Most foreigners cannot hear the difference between rugged Norwegian and the endless plains of Swedish. The industrious Protestant Danes have dropped more consonants into their icy wind-swept soil than any indolent tropical tribe. And if Germans do have systematic minds, this is just as likely to be because their exceedingly erratic mother tongue has exhausted their brains' capacity to cope with any further irregularity. English speakers can hold lengthy conversations about forthcoming events wholly in the present tense (I'm flying to Vancouver next week …) without any detectable loosening in their grip on the concepts of futurity. No language—not even that of the most "primitive" tribes—is inherently unsuitable for expressing the most complex ideas.
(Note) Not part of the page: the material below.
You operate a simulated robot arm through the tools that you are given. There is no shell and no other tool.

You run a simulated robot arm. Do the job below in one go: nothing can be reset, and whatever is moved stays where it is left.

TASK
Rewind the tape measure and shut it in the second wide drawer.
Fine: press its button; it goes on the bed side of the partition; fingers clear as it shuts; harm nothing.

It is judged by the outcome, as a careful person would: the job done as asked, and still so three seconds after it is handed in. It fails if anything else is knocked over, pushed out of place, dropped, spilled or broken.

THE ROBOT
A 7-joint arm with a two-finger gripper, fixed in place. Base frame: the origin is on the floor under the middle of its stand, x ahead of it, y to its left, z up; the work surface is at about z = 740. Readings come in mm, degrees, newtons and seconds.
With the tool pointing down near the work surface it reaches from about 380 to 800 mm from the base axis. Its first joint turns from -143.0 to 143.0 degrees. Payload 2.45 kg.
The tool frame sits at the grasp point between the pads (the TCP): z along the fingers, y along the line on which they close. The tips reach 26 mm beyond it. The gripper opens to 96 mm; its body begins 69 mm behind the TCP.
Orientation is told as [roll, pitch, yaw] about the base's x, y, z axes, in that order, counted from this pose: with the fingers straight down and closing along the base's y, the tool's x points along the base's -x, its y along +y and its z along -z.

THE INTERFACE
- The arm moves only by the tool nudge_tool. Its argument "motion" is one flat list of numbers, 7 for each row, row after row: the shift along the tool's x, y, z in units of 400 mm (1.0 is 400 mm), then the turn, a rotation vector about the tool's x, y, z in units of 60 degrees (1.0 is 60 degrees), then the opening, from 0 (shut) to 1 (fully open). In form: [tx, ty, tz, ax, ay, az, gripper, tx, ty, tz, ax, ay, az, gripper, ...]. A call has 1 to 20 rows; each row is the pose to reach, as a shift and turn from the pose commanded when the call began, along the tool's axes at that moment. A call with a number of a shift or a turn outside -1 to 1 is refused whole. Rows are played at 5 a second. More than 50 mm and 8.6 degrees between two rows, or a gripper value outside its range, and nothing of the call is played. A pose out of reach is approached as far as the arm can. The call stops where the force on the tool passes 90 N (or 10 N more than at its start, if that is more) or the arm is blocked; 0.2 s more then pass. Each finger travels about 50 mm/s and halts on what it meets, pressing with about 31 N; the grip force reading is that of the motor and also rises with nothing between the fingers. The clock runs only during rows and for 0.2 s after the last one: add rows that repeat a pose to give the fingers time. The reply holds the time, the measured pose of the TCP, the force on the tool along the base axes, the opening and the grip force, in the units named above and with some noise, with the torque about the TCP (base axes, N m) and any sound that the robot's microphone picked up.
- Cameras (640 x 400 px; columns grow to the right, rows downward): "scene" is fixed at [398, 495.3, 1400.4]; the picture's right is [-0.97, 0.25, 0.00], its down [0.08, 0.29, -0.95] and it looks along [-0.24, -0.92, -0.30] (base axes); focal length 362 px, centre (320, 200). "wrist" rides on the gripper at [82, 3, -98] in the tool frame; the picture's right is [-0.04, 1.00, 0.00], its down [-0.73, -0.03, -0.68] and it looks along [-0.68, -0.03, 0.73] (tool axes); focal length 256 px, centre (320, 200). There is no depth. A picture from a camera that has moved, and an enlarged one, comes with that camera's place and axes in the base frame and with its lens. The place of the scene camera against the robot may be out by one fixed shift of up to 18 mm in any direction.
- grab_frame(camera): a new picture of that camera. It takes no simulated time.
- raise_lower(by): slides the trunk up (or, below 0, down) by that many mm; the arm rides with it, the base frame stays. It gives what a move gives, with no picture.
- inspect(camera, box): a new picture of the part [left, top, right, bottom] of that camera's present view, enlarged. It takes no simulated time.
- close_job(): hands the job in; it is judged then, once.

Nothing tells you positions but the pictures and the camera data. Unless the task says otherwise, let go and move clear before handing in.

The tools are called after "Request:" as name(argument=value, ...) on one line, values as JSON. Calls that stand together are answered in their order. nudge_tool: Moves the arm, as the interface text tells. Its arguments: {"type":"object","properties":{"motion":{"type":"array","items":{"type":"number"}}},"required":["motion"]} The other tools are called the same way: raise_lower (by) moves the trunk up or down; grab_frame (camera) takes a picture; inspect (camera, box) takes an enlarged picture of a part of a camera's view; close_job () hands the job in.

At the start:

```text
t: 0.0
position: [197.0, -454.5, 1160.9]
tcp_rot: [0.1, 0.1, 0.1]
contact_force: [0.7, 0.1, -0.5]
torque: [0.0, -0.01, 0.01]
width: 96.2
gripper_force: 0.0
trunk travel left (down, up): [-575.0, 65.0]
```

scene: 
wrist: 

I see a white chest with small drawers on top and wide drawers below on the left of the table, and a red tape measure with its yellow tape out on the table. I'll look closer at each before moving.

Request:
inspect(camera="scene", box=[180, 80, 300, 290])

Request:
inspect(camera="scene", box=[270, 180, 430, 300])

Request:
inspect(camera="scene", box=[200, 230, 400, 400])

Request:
Any shortcomings in a language's ability to philosophize simply boil down to the lack of some specialized abstract vocabulary and perhaps a few syntactic constructions, but these can easily be borrowed, just as all European languages pinched their verbal philosophical tool kit from Latin, which in turn lifted it wholesale from Greek. If speakers of any tribal tongue were so minded, they could easily do the same today, and it would be eminently possible to deliberate in Zulu about the respective merits of empiricism and rationalism or to hold forth about existentialist phenomenology in West Greenlandic.

- Deutscher, from Through the Language Glass

Confirmation bias at its most extreme! At any rate, Deutscher isn't exactly saying anything new, but he does it so well that I just had to post it. I take tiny issue with his claim that "it would be eminently possible to deliberate in Zulu ...": I know next to nothing about Zulu, but I have no reason not to think that Zulu speakers are perfectly capable of discussing empiricism, rationalism, and existential phenomenology in Zulu as it is without the influence of Indo-European. Perhaps they don't have concepts that are direct translations of the English ones, but I wouldn't be the least bit surprised if Zulu speakers didn't already discuss these issues.

And one last quote, just because it is funny:

In his De orator of 55 BC, [Cicero] embarked on a lengthy sermon about the lack of a Greek equivalent for the Latin word ineptus (meaning "impertinent" or "tackless"). [For Cicero], the absence of the word was proof that the fault was so wide-spread among the Greeks that they didn't even notice it.


I have one more, but it requires IPA, which I am still trying to figure out how to do in Dreamwidth.

Edit: Deutscher is obviously taking the theory of linguistic relativity to an illogical extreme that has little to do with what Whorf, Sapir, or any of the others probably thought; but I, at least, find it funny, if in large part because it reminds me of how I think about languages: each has its own color, its own pattern, that is probably my subconscious turning our society's beliefs about the people who speak those languages into colors—or something like that. English, for the record, is a sort of crystallized light blue-green at the lexical level, but black and dark blue at the level of syntax, and reddish-orange in its morphology.